We need to reduce the difference in angle $ \class{purple}{\phi_T} - \class{blue}{\phi} $ to less than 180° in either direction. This is a circular difference, easiest when counting whole turns $ δ $, so we can round off to $├\,δ\,┤$. The difference, e.g. $ 3.3 - 3 = 0.3 $ or $ 1.6 - 2 = -0.4 $ is never more than half a turn. If we now set the target to 90°, it tells us to animate by $ \class{green}{+135°} $, that is, the short way around.

$$ \class{purple}{\phi_T} = 90° \\ \class{blue}{\phi} = 450° \\ $$

Our angles are now still continuous, going beyond 360° in either direction, but we never rotate more than 180° at a time unless we actually want to. We can apply this correction whenever we interpolate between two angles, and always end up at an equivalent angle.

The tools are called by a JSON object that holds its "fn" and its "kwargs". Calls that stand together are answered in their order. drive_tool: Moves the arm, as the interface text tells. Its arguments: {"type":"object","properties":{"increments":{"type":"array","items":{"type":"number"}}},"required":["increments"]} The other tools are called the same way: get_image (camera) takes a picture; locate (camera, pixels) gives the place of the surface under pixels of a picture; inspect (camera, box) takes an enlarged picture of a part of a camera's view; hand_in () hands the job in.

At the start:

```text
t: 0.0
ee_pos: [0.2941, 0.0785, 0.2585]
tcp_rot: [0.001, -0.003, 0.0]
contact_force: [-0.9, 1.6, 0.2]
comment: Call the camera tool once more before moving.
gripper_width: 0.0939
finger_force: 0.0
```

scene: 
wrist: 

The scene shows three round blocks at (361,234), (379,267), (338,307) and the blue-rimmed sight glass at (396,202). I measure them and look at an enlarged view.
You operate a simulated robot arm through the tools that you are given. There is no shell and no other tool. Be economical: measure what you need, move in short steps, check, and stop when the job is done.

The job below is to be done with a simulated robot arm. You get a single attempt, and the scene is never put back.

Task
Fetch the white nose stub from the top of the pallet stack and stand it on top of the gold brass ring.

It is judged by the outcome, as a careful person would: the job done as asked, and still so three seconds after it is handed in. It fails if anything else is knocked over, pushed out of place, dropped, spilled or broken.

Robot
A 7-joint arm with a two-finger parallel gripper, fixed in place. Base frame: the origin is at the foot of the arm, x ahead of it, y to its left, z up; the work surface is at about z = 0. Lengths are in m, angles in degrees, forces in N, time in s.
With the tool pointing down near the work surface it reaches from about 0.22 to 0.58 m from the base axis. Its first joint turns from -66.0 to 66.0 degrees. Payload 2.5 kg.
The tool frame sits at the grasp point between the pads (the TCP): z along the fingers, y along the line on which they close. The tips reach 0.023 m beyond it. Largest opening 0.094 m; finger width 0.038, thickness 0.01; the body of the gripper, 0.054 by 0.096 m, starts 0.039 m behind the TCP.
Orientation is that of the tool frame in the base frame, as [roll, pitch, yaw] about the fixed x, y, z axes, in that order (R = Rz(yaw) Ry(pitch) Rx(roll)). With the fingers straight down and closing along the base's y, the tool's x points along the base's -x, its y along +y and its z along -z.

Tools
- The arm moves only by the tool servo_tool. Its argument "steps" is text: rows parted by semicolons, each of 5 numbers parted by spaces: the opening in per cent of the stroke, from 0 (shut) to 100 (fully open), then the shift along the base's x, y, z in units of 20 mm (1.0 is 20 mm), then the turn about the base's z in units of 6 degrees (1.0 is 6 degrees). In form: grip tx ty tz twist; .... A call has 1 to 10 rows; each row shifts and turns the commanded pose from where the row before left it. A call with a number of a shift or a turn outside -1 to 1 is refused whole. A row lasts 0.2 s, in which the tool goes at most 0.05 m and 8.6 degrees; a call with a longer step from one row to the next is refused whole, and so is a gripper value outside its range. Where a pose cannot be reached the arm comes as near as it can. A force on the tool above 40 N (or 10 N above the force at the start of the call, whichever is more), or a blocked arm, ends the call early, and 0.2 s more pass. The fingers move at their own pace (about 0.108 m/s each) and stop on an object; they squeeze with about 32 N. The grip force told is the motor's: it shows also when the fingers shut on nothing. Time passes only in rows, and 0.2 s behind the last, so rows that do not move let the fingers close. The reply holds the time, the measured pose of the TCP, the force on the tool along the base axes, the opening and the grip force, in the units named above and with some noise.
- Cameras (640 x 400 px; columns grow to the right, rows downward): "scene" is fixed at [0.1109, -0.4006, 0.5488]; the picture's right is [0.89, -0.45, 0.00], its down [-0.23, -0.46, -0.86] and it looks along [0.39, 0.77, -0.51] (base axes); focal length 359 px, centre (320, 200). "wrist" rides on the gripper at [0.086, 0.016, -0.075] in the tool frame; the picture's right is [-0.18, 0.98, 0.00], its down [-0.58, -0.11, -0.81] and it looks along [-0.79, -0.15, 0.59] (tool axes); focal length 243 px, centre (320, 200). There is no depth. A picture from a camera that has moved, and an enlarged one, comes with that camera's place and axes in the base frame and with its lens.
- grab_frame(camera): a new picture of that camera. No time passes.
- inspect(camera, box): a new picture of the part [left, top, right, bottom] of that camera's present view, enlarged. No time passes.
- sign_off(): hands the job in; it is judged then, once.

Here I use double exponential easing to chase a rapidly changing angle. The once filtered angle jerks whenever it gets lapped, as it suddenly needs to change direction. The twice filtered angle moves smoothly however.

What about 3D? If we're restricting ourselves to a single axis of rotation, nothing really changes. We still control the angle the same way.

But orientation in 3D is a complicated thing. The easiest way to express it is with a 3×3 matrix: this is a set of 3 vectors in 3D. They define a frame of reference in space, a basis: right/left, up/down and forward/back. When we rotate around the vertical axis $ \vec y $, we rotate $ \vec x $ and $ \vec z $ together.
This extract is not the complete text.